In the meantime, I snatch at moments where I can. There are many unfamiliar songs these days; still, I dance to them all. I dance in the car, crawling through traffic, on my way to the hospital where they’ve been operating on my mum. I dance as I argue with the insurance company, as I write detailed notes on my father’s condition, scrub shit once more out of the bathroom carpet. I dance with a friend as we pack up my flat, taping years into sturdy cardboard boxes. I dance while waiting for another cross-continental train, filling out customs forms, working at midnight. I dance between my many strange beds, because I worry that if I don’t, a part of me might break.
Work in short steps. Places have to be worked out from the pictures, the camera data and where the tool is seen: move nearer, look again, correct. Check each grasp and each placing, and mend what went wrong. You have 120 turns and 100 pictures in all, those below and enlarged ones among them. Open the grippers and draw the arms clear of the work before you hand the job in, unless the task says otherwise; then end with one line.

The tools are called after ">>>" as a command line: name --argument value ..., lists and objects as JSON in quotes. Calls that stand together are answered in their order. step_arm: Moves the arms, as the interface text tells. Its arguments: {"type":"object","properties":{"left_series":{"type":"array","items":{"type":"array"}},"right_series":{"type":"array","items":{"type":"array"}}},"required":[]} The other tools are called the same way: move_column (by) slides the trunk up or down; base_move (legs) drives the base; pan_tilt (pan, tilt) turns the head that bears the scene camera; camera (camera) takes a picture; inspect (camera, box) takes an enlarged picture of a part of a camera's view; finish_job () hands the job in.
This, then, has been my autumn song: a track composed of fragments, its rhythm uncertain. It will change, I know, to a slower, more continuous one, a blend of notes that form a melody resembling something I recognise. In the grand scheme, this too is perhaps a dance-break – not designed for release or elation, but a break in life no less, and one that needs simply to be danced through, because what other choice do we have.
Recently, I met a man who, like my friend J, goes sometimes to a salsa evening. He asked me if I danced and I gave a potted history, laughed away my stumbling efforts at tango, agreed that, if we saw each other again, I might be persuaded to go along with him. We didn’t; I wasn’t. But I think now I might answer his question differently. Because there is dancing, and there is dancing. It doesn’t need a label, a set of configured steps. Very often, we don’t know the lyrics – but where there’s a melody, there can be movement. So give me a bassline, a heartbeat, a rhythm. And tell me: do you dance?
Thank you for sharing this with us, Eleanor – it’s a wonderful piece.
Beautiful!
Eleanor, what a wonderful piece. I love the way you layer what you want to say here, so we learn it slowly, one bit after another.